● **Written exercise A**
In the page extract, find "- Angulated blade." and reproduce everything up to and including "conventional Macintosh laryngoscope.".
● **Written exercise B**
Go on with the page extract that begins "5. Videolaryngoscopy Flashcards" from its last line.

───── Page extract ─────

5. Videolaryngoscopy Flashcards
Conventional direct laryngoscopy:
Direct laryngoscopy has been a core anaesthetic skill since
Janeway devised the precursor of modern laryngoscopes in 1913.
It remains the gold standard in as much as it may provide an uninterrupted view of
the laryngeal inlet, but it is nonetheless a technique of some complexity.
It requires the alignment of the oral, the pharyngeal and the tracheal planes
into a single visual axis from the incisors to the glottis;
and laryngoscopy and tracheal intubation will be
made more difficult by anything which impedes that process.
Such factors include limited
mouth opening,
prominent upper incisors,
a pronounced overbite,
macroglossia,
an arched palate,
an infantile epiglottis and
a high anterior larynx.
But even in a normal airway the attainment of a Cormack and Lehane Grade 1 view (in which
the whole glottis is visible) may require considerable physical manipulation, including
occipital extension, neck flexion, external laryngeal pressure and substantial
lifting forces imposed by the laryngoscope blade in the vallecula.
Videolaryngoscopy
This can mitigate some of these factors.
It is not necessary to obtain a direct visual axis,
and video laryngoscopes allow the glottis to be seen indirectly.
This can minimize potentially traumatic airway manipulation with less
movement of the head and cervical spine, and with much lower lifting forces.
Basic design
The various available devices have different features,
but in terms of the physical principles all simply use forms of
video camera technology to allow an indirect view of the glottis.
High-resolution digital cameras at the tip of the laryngoscope
blade can produce high-definition images, either on a small screen attached to
the device itself or on a larger monitor.
The proximity of the camera to the glottis provides a much wider angle of view than is typical when a 15’ direct laryngoscope is used.
Classification of videolaryngoscopes. This is evolving as newer models are
introduced; however, one accepted classification of these devices is into:
- Macintosh-modification.
- Tube/guide channel.
- Angulated blade.
Macintosh-modification.
An example of this design is the McGrath Mac,
which essentially integrates video technology with a conventional Macintosh laryngoscope.

───── Dataset extract ─────

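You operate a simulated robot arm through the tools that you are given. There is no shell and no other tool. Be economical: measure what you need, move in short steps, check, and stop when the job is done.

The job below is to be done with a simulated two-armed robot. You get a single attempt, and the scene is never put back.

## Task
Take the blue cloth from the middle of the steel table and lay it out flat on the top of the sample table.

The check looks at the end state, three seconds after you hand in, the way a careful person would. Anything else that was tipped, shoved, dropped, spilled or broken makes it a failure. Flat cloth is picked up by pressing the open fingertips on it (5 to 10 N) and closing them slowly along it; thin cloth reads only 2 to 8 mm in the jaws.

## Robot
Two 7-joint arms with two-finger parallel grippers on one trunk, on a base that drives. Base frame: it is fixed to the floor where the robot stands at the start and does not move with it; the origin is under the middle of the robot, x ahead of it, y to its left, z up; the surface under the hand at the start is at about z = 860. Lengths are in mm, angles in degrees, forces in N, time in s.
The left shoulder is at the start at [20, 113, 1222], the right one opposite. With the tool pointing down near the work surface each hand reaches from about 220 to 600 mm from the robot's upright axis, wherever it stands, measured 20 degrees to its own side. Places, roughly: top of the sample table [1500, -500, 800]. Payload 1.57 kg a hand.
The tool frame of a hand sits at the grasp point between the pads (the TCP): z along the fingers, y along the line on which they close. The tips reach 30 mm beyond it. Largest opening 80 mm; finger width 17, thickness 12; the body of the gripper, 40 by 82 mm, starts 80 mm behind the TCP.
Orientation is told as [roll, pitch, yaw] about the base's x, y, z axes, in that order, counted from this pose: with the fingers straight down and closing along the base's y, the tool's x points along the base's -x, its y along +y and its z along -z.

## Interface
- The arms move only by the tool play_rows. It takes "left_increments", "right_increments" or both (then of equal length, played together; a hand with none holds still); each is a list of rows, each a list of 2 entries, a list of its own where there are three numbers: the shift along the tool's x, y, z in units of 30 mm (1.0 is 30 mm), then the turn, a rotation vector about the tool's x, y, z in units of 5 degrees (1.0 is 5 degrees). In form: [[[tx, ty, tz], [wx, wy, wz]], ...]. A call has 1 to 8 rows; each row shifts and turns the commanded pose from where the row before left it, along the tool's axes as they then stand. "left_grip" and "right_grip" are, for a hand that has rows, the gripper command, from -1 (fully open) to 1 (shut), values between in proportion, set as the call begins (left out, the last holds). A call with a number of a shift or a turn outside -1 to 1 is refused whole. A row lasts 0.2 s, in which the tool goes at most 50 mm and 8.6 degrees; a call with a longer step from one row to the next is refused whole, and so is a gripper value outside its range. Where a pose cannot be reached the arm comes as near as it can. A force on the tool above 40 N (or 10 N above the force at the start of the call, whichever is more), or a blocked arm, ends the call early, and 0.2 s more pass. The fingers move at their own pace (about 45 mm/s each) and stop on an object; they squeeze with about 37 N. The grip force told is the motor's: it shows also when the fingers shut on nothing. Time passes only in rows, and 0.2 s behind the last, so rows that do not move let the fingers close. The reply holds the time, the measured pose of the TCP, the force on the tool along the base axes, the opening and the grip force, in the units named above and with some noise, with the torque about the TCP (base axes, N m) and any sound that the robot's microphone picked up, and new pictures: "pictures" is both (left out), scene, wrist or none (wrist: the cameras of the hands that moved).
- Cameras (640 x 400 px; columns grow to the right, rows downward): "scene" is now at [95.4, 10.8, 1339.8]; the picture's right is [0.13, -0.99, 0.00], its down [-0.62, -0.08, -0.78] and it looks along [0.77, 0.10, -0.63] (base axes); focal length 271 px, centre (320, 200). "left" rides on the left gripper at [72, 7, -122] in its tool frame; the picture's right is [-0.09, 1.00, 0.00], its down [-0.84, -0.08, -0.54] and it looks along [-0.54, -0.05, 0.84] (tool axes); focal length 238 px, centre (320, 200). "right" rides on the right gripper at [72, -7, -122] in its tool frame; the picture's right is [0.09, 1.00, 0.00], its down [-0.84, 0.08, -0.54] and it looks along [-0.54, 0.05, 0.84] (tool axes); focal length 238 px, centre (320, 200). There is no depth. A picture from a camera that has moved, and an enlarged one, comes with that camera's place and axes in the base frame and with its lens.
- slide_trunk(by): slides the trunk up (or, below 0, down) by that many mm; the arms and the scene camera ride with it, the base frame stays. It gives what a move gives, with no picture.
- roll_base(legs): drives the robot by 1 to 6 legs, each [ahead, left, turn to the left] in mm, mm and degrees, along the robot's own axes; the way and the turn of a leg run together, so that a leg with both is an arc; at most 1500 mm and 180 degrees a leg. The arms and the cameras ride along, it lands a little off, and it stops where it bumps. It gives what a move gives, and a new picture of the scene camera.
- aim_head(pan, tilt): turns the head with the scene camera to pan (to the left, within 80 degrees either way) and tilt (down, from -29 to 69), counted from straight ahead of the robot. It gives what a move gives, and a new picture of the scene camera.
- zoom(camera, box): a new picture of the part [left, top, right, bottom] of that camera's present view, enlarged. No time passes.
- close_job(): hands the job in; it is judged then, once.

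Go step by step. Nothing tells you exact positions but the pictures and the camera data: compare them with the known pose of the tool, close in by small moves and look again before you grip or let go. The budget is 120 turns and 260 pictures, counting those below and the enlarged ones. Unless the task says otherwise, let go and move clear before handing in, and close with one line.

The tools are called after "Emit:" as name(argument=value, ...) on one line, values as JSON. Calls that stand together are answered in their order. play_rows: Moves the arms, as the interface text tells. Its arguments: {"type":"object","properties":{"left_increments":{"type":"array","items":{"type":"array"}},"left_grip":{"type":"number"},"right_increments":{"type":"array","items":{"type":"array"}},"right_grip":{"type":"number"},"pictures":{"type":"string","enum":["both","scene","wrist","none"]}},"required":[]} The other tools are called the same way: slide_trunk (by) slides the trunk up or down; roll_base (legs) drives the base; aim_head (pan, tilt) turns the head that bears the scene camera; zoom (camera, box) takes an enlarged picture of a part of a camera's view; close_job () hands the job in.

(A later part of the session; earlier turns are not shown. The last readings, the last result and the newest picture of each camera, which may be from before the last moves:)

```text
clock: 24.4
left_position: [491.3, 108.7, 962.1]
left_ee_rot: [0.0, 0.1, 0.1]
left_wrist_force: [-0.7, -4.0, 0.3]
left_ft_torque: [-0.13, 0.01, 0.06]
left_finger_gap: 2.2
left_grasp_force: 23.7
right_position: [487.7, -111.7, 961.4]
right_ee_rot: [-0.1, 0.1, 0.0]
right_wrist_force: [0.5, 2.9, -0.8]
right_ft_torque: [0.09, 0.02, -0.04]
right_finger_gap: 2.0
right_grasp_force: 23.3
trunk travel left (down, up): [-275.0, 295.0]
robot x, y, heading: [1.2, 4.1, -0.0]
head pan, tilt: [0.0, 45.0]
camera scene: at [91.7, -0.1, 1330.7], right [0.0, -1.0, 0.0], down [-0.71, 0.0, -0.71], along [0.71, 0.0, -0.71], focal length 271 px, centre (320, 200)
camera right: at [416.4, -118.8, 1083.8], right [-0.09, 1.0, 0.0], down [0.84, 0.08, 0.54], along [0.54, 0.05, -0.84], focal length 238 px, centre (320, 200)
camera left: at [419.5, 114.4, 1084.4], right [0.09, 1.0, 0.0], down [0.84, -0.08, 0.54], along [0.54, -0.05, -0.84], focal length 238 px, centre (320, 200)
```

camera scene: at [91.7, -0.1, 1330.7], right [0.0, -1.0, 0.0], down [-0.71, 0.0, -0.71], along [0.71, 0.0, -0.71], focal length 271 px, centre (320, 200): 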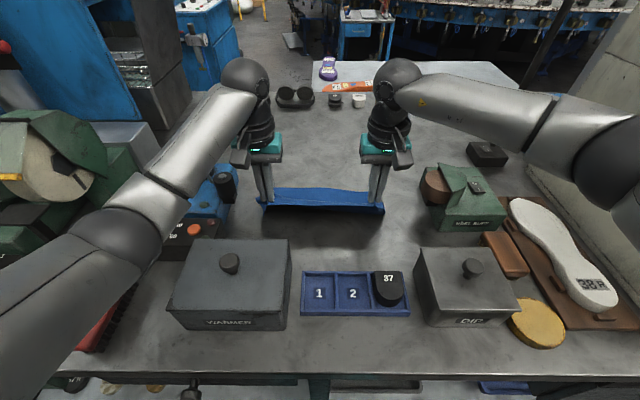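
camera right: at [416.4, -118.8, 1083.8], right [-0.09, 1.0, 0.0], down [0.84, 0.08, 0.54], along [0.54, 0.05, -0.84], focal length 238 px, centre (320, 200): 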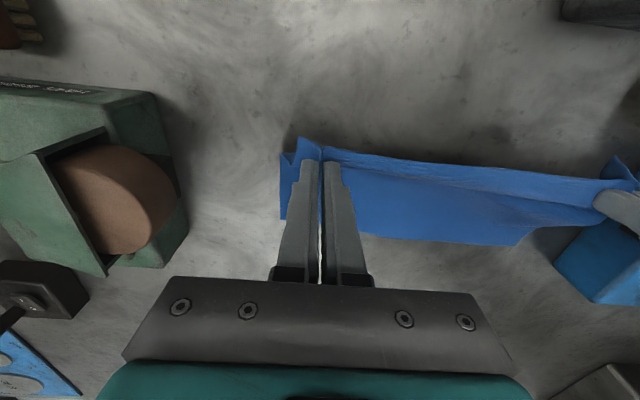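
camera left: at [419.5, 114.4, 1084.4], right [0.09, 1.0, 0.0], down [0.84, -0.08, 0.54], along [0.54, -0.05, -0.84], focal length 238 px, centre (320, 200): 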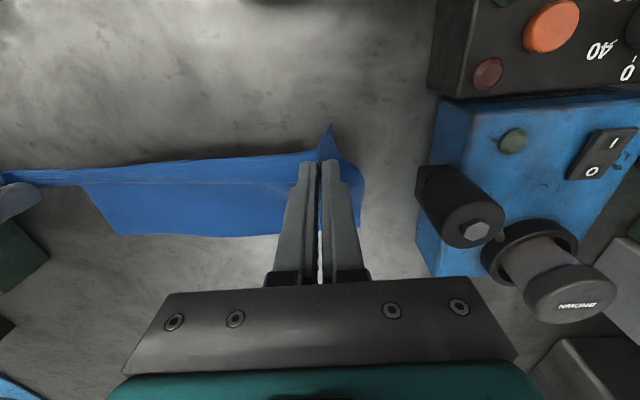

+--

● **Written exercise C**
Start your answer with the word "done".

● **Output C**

─────

● **Output A**
- Angulated blade.
Macintosh-modification.
An example of this design is the McGrath Mac,
which essentially integrates video technology with a conventional Macintosh laryngoscope.

● **Output B**
This design means that the device can give an indirect view but can also be used to
obtain a direct view of the glottis in the traditional way.
(It can also be classified as an angulated blade device.)
Tube/guide channel
An example of this design is the Airtraq.
These devices have a guide channel with a preloaded tracheal tube.
The Airtraq has a small video screen attached to the handle but the
camera can be attached to a monitor as desired.
Angulated blade.
An example of this design is the GlideScope.
The angulated blade is designed to allow a video view of the glottis with minimal manipulation of the head and neck, although a greater tilt of the handle may be necessary with greater potential risk to the upper incisors.
The tracheal tube is preloaded with a curved stylet which takes it round the natural hypopharyngeal curve.
Once the tube is at the glottis the stylet is removed,
the tube straightens, and as it does so it advances
into the trachea automatically without the need for any further
downward movement of the tube.
Evidence of benefit:
the currently available videolaryngoscopes are different in design,
as are the groups of medical professionals in the studies which have reported
their use,
so there are as yet no unequivocal data to support their introduction into
routine practice.
The main outcome measures are successful intubation, first-time
intubation and time to tracheal intubation.
In a group of unselected patients, intubation using direct laryngoscopy will be straightforward in 95%, so it is no surprise that videolaryngoscopy is no better than direct laryngoscopy.
In patients in whom difficult intubation is suspected and in unexpected difficult laryngoscopy,
videolaryngoscopes increase the proportion of Cormack and Lehane Grade 1 views.
(Not all the devices are the same and so this is a generalization. It would be
unreasonable were an examiner to start asking about the specific differences say
between the Pentax AWS and the V-MAC models).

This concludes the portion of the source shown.